I attended hoping to speak privately with some of the panel members. Several points were on my agenda:
1) IMA is lacking because of the cuts in total funds as compared to the two separate allotments.
2) On top of the cuts, many tech people at small districts that I have talked with are not getting any of the funds. Many of the “textbook coordinators” feel the funds are all theirs. I realize this is an internal issue but it just clouds IMA even further.
3) IMA adds several layers of to the process of buying technology that was not there before. Tech people to textbook coordinator to TEA, back to textbook people then to business office to find out when the funds are available, then FINALLY, submit the PO for approval....
One of the comments from the legislators was their surprise at the low percentage of funds that had been spent on technology. I’m not. At a lot of school districts, technology gets anything that might be left over after the textbook coordinators are done. IMA is leading to an even bigger shortfall in technology spending. Once again, we are dealt more cuts in funding that is being sold as an improvement or even an increase (again).
While state organizations like TCEA have done their best to couch their suggestions for advocacy as an internal district affair, the truth is that if the relationship isn't there between CTO and the District Leadership Team, technology programs in schools are dead in the water and start sinking into the depths of oblivion!
I'm often reminded of C.S. Lewis' remark that Christianity has been less a failure and more something that hasn't been tried. Technology implementation in many Texas districts resembles this remark, as we watch districts run after the latest and greatest technologies, spending precious funding without really getting anywhere. The reason why is that the money is spent on interactive whiteboards, expensive devices that are to revolutionize instruction...but seldom is the money spent on professional learning for teachers. I often recall a discussion I had with one of my supervisors.
"The good news is that these no significant difference (NSD) studies provide substantial evidence that technology does not denigrate instruction" (Read source)
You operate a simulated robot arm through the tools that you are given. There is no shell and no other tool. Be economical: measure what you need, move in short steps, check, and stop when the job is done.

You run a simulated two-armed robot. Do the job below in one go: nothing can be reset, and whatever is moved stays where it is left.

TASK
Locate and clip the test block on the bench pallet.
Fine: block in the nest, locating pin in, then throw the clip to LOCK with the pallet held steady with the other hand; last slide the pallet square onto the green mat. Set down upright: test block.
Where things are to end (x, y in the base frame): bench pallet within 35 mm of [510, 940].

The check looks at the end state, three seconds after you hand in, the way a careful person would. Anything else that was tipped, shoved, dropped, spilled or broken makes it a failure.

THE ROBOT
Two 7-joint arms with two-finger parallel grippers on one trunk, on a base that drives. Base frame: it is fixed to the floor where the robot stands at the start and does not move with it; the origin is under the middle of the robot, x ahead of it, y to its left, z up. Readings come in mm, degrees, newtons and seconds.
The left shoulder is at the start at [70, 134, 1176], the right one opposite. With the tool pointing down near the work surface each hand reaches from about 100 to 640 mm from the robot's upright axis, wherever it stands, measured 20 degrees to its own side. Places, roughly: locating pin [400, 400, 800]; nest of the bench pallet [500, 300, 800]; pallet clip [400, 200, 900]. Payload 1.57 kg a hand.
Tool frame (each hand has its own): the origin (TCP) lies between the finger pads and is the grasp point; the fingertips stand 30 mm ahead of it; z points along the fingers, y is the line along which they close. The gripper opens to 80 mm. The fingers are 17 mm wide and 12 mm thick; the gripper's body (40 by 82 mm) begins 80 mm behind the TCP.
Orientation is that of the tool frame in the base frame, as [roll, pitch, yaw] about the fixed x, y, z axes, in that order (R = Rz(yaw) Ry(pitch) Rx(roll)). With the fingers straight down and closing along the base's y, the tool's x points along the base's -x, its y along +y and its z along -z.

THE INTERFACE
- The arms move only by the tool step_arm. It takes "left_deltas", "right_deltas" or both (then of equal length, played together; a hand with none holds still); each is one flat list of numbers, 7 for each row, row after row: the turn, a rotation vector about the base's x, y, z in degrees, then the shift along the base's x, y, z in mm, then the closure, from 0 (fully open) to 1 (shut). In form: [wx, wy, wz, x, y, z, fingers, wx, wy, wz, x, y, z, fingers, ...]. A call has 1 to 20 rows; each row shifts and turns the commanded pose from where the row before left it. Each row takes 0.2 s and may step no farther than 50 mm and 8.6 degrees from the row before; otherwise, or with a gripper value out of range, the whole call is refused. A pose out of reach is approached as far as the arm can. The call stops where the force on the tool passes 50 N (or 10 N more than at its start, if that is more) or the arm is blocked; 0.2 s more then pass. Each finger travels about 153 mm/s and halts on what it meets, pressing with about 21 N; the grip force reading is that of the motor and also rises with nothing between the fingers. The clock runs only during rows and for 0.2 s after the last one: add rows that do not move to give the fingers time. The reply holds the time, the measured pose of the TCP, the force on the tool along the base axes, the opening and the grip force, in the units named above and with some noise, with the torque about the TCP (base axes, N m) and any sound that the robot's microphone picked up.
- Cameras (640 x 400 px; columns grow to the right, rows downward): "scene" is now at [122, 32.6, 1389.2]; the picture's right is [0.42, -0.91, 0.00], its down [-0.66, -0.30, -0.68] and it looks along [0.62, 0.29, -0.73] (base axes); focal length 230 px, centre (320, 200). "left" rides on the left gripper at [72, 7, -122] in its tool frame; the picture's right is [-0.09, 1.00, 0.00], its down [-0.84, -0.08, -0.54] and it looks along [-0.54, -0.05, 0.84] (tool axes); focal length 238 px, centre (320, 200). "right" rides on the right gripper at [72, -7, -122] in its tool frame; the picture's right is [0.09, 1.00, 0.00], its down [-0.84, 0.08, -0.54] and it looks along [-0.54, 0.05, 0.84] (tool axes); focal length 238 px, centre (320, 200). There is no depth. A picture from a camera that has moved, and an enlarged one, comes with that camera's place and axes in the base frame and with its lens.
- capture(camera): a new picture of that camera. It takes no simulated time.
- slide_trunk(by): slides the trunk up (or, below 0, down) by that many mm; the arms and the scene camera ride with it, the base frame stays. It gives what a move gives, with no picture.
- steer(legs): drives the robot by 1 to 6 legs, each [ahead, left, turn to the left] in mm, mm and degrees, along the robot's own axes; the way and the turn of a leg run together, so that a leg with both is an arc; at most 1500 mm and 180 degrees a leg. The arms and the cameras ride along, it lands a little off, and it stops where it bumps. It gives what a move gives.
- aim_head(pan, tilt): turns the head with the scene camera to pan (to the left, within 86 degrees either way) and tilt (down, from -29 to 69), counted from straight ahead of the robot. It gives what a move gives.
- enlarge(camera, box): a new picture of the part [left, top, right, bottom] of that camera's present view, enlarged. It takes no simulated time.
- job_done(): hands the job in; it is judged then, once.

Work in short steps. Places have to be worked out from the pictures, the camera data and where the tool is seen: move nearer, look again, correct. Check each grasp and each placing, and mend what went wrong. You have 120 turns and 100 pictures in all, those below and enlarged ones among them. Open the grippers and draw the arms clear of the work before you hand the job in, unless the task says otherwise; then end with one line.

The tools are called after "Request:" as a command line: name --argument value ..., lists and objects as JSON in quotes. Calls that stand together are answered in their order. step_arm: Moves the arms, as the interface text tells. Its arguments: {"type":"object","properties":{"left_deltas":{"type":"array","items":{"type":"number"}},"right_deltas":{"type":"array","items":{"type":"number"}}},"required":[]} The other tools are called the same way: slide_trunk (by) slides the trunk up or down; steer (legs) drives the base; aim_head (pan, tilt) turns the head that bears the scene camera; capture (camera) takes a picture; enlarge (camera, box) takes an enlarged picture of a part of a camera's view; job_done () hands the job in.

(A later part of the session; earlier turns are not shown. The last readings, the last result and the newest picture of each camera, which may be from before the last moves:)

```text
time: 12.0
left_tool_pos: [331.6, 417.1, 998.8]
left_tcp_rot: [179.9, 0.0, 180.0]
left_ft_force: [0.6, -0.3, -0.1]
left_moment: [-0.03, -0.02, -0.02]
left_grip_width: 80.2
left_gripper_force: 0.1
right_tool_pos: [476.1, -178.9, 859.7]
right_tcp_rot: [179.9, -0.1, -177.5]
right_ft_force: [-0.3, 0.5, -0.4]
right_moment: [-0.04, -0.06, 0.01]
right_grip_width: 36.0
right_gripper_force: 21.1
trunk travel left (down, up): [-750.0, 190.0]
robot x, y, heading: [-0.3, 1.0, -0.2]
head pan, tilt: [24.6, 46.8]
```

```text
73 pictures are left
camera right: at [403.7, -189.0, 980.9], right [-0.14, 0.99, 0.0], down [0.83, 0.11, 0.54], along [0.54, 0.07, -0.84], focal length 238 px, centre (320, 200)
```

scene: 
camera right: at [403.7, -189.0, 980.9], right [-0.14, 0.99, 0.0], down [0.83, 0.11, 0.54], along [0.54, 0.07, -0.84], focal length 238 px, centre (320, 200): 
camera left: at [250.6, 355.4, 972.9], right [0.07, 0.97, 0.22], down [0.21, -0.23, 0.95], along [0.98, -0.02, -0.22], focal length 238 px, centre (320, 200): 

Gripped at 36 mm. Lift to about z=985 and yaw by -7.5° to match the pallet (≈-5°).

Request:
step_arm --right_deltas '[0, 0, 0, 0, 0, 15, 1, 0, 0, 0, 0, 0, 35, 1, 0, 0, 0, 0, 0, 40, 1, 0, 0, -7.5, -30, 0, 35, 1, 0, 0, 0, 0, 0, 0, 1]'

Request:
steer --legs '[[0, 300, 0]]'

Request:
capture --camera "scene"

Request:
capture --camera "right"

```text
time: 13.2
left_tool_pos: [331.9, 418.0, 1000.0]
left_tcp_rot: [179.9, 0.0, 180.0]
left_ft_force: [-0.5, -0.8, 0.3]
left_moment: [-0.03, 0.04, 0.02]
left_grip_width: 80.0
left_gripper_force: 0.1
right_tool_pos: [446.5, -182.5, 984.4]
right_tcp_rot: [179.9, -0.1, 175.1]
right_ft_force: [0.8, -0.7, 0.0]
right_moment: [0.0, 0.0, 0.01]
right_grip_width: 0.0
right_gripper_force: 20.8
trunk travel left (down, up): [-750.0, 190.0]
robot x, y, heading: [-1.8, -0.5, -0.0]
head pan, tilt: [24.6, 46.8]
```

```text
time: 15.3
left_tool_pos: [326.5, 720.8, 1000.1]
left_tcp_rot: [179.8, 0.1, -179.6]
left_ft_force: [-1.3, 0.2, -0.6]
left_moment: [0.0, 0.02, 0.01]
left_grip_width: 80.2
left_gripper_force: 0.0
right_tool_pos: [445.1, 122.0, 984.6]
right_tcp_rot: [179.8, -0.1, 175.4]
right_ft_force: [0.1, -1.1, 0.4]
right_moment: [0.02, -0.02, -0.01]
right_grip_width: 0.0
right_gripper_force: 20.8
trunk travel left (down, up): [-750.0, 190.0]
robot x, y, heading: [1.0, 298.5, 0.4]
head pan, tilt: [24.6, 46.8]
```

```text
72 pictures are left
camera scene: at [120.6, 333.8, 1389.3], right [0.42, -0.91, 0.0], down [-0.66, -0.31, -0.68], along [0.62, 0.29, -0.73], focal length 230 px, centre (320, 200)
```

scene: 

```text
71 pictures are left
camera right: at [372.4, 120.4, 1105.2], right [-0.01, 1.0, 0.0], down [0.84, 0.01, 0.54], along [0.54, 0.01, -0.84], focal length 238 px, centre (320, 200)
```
"Simply stated...the idea that measurable learner outcomes, when replicable using different media, indicate that the selection of the media has little to do with learner outcomes...rather, the method that the media share in delivering content is the true catalyst that leads to understanding."A fellow director and I were advocating to our Superintendent on behalf of an expenditure of funding to buy software, training in a proposal NOW while we had the hardware in schools. Like a 3-legged stool, our proposal stood on providing the right software, professional learning opportunities, and hardware. Of course, with technology and Curriculum & Instruction (C&I) working in separate silos, that initiative only met with limited success...trying to bring about change IS difficult, and I'm convinced the best place for it to happen is in small, more nimble districts rather than large aircraft carrier districts that may have institutional amnesia and are unable/unwilling to change.
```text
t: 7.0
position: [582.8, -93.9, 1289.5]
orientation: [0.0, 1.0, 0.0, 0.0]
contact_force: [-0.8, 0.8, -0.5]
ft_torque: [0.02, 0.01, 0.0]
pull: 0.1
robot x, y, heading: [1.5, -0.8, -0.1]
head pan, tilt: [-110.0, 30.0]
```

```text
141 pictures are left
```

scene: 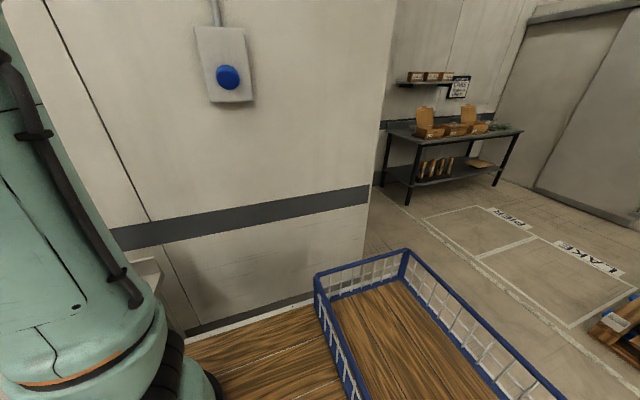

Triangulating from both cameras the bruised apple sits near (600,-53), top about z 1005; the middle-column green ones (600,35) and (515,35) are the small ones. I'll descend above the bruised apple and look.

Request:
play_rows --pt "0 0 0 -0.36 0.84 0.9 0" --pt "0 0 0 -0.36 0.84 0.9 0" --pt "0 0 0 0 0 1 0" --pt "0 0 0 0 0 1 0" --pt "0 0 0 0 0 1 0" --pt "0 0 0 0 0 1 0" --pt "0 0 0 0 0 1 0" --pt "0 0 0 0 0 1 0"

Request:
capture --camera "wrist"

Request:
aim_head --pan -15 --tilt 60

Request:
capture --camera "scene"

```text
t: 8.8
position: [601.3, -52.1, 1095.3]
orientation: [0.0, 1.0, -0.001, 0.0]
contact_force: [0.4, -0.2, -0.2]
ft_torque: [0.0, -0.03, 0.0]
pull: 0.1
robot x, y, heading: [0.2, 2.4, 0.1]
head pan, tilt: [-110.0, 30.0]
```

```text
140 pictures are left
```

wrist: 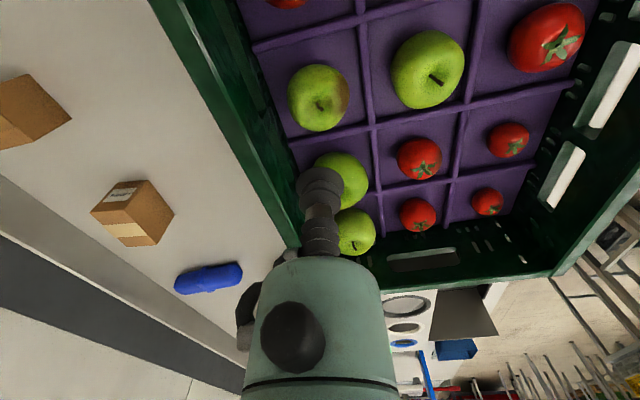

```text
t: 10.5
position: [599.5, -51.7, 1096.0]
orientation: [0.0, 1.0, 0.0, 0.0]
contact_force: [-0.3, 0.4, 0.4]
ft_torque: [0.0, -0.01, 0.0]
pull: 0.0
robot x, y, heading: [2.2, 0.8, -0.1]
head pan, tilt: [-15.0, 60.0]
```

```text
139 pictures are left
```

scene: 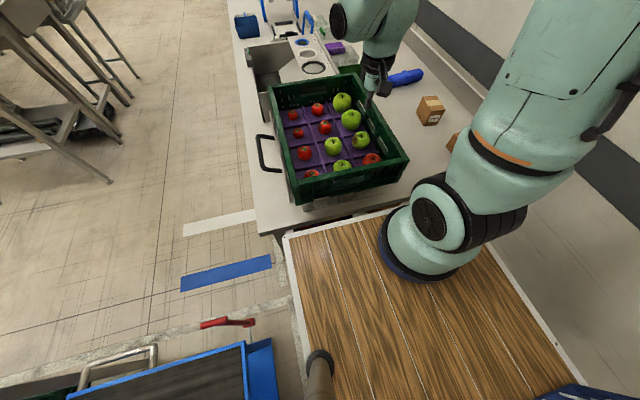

edu/cgi/viewcontent.cgi? article=1000&context=ramage_ pubs
ENOUGH with technology innovations as the savior for classroom instruction. They said the same about movies, tvs, then the computer, and now hand-held devices, smart-boards, etc etc. What many kids desperately need is a well-prepared, well-supported teacher with a small enough student load to connect with the kids who desperately need a stable adult in their lives. But, there is no way to make a profit from , you know, ACTUALLY PROVIDING WHAT KIDS NEED!!! Our leaders--Obama, Duncan, Gates, the business community, etc simply don’t get it because they had stable adults in their lives. Start with what kids NEED MOST, not frills that cost a lot of money for a marginal impact
Unfortunately, the anti-technology remarks like Ed Fuller (as cited here by www.texasisd.com's Joe Smith) highlights school leaders' failure to focus on technology for productivity, information management, and creativity/collaboration/connectivity. Instead, central office school leaders' run to a host of vendor-developed boondoggles that ultimately cost a lot of money for marginal impact. I've spent most of my career in education and instructional technology trying to educate leaders about the best uses of technology in schools, rather than just spending money on integrated learning systems.
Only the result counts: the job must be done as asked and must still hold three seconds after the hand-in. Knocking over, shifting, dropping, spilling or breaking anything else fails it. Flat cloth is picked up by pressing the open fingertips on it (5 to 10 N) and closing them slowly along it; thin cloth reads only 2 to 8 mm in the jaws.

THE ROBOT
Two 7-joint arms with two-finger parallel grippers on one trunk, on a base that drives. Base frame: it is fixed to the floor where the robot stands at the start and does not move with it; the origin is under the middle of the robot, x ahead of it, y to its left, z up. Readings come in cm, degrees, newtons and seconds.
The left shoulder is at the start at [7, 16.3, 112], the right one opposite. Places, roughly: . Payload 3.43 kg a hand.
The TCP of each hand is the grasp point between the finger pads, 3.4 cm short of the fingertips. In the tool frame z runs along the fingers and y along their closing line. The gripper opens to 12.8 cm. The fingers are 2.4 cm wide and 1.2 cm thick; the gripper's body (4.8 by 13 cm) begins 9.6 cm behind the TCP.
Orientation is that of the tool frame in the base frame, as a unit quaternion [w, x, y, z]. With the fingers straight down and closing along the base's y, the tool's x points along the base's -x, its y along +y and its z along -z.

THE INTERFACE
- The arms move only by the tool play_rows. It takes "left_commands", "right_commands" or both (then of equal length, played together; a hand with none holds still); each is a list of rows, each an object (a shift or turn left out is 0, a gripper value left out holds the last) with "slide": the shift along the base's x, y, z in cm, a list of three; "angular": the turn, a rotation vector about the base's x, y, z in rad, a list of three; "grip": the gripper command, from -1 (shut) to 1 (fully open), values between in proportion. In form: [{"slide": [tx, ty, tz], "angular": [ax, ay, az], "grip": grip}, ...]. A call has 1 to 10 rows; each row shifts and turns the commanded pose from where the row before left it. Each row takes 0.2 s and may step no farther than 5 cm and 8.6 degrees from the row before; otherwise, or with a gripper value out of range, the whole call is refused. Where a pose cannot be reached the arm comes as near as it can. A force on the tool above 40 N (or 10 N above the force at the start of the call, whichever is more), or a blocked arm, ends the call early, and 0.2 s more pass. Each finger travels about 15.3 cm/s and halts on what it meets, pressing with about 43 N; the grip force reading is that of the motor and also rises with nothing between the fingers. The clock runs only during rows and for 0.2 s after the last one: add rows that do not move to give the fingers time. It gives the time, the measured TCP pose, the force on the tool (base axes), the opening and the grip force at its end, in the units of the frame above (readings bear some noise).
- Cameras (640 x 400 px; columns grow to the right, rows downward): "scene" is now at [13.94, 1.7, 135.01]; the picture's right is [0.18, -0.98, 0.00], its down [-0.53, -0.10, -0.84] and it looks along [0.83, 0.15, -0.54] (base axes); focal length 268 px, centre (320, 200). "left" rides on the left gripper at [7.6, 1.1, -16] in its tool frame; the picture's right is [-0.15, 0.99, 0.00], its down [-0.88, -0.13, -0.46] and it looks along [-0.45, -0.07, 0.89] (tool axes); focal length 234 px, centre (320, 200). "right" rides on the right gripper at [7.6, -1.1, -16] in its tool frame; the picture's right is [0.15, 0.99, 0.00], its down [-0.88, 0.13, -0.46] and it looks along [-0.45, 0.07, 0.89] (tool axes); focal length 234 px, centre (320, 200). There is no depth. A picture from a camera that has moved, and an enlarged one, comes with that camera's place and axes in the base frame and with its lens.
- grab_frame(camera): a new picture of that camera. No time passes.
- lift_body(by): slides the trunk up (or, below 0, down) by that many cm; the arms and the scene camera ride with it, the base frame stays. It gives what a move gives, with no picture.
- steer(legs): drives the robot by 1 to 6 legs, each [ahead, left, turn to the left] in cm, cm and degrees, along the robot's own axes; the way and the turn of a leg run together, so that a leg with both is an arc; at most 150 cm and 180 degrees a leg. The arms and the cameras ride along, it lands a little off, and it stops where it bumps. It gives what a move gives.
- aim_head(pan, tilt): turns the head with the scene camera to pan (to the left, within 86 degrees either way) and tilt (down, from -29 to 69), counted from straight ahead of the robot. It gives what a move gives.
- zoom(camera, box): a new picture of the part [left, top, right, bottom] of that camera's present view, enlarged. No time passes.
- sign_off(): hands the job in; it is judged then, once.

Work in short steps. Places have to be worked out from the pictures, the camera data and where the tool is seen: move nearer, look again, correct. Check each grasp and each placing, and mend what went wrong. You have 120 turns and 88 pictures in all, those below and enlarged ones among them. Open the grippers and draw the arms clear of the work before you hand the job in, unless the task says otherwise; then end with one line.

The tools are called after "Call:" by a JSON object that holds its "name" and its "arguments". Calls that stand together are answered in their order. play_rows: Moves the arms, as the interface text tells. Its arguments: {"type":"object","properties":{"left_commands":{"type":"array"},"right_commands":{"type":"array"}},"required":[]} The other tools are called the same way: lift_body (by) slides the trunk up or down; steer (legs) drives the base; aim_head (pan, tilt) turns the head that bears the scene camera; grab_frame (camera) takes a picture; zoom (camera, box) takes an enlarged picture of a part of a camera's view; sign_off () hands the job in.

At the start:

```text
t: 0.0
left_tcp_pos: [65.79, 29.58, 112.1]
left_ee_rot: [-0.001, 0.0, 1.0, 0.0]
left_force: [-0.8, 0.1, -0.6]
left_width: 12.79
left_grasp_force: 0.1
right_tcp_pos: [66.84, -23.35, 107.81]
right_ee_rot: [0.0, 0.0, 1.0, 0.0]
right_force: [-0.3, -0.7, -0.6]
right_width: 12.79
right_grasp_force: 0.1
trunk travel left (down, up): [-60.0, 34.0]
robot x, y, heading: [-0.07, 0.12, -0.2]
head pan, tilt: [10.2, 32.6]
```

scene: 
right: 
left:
These anti-technology reflections from people who may not be able to see the inside process of how funding gets diverted in school can't be faulted for missing the brief sparkles, like those reported below by Texas technology directors on an email list:
- We are actually in the process of that and will finalize it in June 2012 over our 2 years of the Connection Grant. I have preliminary data at this point. We have shown improvement in all areas of our AEIS including state testing, sub pops, dropout rates, and completion rates, etc. as a result of MANY factors – extensive PD, 1:1 initiative, online digital context 24/7, community support, and focused attention on Math and Science.
- Technology immersion had a statistically significant effect on TAKS mathematics achievement, particularly for economically advantaged and higher achieving students.
- Students who had greater access to laptops and used laptops for learning to a greater extent, especially outside of school, had significantly higher TAKS reading and mathematics scores
I can still remember the thick 3-ring binder of research I carried around for a few years--now, just throw those into Evernote. In one of the studies, it cited how we continue to spend money on expensive technology solutions to enhance curriculum delivery and monitoring. Yet, the real challenge is that our expectations for children using technology have NOTHING to do with that, and everything to do with what students can do with technology.
When I was a youngster educator, I was fond of two quotes and I did everything I could to make them true wherever I ended up:
Hardware without software is just junk, but software without teaching is just noise.
Ask not what computers can do with students, but rather, what students can do with computers.
The fundamental tension between what computers and other technologies DO to students and what students can do with computers remains today. Whether you're talking about interactive whiteboards, iPads, netbooks running Linux, the fundamental expectation remains:
What the heck are your students and staff doing with them--as well as in collaboration with each other--to transform what they are studying from information/data into knowledge?
In a conversation with a CTO for a medium-sized Texas district, he described his job as being the actualizer for C&I's bankrupt vision of what happens in schools. I've been waiting for C&I to wake up and focus their efforts less on instructional drill-n-practice, and move to cognitively demanding, globally connected, collaborative acts of creation by students.
In today's environment of "doing more with less," it's a crying shame when we short-change technology efforts in schools because the way leaders imagined it involved drill-n-practice and tutorial with technology rather than how we need to be using technology.